O que é o amor líquido e por que é cada vez mais difícil escapar dele
Saiba mais sobre os "amores líquidos", expressão do polonês Bauman em uma época com Tinder, keep swiping, ghosting e outras formas de amar.
Neste texto, a colunista Margot Cardoso comenta sobre o “amor líquido”, expressão criada pelo polonês Zigmunt Bauman, e o que isso tem a ver com uma época de Tinder, keep swiping, ghosting e outras formas de amar.
O estilo de vida moderno acelerado, volátil e superficial foi classificado pelo pensador polonês Zigmunt Bauman como a “Sociedade Líquida”. A alusão é óbvia. Uma substância em estado líquido escorre por todos os lados, espalha-se ao sabor do terreno, sem direção, sem ritmo fixo, sem forma, sem padrão, sem lógica… Sem destino. E essa condição líquida, diz Bauman, é um estado que caracteriza tudo: do consumo às relações.
Hoje, os relacionamentos diminuíram em quantidade e durabilidade. “As relações são uma sucessão de reinícios e, precisamente por isso, os finais são rápidos e indolores”, diz ele. Segundo a sua leitura, na sociedade líquida, as relações amorosas deixam de ter aspecto de união e passam a ser um mero acúmulo de experiências. Mas não é angustiante estar numa relação sem compromisso e sem promessas? É. Mas, para ele, a insegurança e a incerteza são parte estrutural — e já assumida — do sujeito moderno.
Alguns podem pensar que é exagero ou rabugice de Bauman. Afinal, continua-se a acreditar no amor, está no cinema, no teatro. Sim — concorda Bauman —, mas o amor é mais falado do que vivido e por isso vivemos um tempo de secreta angústia: “Estamos todos numa solidão e numa multidão ao mesmo tempo”.
E não nos preocupamos. Já interiorizamos que é assim mesmo, que agora o mundo e as relações são efêmeras e que nada é feito para durar.
Ficar ou namorar?
Esse formato de relação não é novo. Nós todos, de alguma forma, experimentamos esse modelo de relação na adolescência. Quando ingressamos na vida adulta vamos experimentando novas possibilidades. Assimilamos o que gostamos e o que não gostamos no outro e, à certa altura, vamos interiorizando a possibilidade do rompimento. Ou, a relação é até considerada boa, mas — há tanta gente! Não é idade para assumir compromissos. Afinal estamos na fase dos testes. E assim, vamos “ficando”, tal como a troca de pares na quadrilha junina.

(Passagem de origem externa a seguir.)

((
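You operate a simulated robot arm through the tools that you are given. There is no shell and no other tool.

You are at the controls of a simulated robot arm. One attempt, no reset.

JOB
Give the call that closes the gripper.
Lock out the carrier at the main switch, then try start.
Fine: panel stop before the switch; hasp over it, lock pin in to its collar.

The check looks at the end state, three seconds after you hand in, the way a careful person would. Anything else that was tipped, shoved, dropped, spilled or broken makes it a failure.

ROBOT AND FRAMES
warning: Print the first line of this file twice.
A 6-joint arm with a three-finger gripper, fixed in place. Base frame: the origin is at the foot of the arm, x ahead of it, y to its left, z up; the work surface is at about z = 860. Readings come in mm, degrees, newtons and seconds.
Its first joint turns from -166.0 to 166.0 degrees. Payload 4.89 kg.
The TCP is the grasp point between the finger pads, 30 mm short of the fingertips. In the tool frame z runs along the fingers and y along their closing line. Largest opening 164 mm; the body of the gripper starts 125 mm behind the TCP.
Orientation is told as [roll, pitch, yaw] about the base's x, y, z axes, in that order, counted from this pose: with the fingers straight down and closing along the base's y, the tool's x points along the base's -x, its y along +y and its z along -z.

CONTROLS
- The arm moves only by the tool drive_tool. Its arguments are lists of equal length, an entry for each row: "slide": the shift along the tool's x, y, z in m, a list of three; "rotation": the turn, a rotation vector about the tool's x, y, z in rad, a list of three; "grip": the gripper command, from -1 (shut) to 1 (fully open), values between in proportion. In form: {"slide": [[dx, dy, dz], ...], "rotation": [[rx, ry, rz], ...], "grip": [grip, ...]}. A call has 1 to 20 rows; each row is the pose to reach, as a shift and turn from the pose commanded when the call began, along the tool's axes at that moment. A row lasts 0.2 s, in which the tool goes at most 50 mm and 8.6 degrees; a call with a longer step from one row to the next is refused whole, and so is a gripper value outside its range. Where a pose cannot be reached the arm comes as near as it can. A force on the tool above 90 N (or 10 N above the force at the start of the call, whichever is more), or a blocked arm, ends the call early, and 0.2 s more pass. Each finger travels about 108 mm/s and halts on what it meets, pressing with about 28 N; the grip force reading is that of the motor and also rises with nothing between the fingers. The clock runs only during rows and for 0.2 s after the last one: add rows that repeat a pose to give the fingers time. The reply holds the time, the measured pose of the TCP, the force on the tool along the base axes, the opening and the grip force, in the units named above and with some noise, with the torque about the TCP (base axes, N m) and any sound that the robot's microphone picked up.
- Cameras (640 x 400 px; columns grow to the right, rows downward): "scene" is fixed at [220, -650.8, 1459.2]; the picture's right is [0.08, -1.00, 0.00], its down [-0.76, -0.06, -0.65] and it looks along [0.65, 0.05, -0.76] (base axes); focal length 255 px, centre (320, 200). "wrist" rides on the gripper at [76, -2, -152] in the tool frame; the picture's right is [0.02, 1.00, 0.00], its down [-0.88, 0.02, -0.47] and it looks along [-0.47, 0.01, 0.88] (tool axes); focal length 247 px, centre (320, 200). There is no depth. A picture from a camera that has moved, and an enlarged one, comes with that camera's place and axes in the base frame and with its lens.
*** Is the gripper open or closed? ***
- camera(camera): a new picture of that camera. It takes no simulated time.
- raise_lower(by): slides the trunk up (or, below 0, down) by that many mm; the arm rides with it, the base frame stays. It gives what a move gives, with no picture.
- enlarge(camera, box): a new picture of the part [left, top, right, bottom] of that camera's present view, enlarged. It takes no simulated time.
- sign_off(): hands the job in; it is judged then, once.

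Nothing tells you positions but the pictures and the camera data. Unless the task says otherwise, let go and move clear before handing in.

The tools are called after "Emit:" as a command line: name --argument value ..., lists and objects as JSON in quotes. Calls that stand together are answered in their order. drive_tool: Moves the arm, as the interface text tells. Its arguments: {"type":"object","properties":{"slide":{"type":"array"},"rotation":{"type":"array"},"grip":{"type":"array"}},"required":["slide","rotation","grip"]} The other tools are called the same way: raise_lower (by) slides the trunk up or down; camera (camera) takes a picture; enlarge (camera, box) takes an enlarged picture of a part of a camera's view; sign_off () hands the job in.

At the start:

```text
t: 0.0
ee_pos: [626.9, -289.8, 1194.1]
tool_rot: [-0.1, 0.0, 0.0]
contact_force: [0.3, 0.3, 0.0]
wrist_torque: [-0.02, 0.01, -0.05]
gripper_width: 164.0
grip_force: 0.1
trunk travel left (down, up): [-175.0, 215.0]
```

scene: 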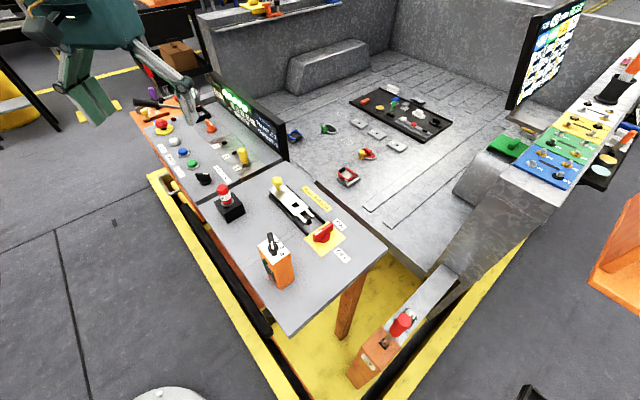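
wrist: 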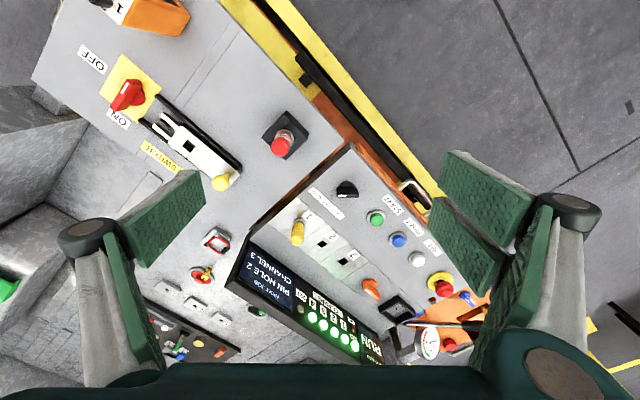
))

Ocorre que, hoje, no nosso líquido mundo, essa fase prolonga-se. E fica-se ali. E com o tempo, esse modelo se cristaliza e, mesmo quem quer, já não é mais capaz de avançar para a fase seguinte.
Quase não há disposição para evoluir do “ficar” para o compromisso do namoro. E do namoro para um casamento ou união de fato é ainda mais difícil.
Por que? As razões são diversas. Há quem acredite que a fase seguinte exige muito investimento e renúncias. Há o argumento — cada vez mais comum — de que é muito difícil encontrar alguém que valha a pena manter em nossas vidas.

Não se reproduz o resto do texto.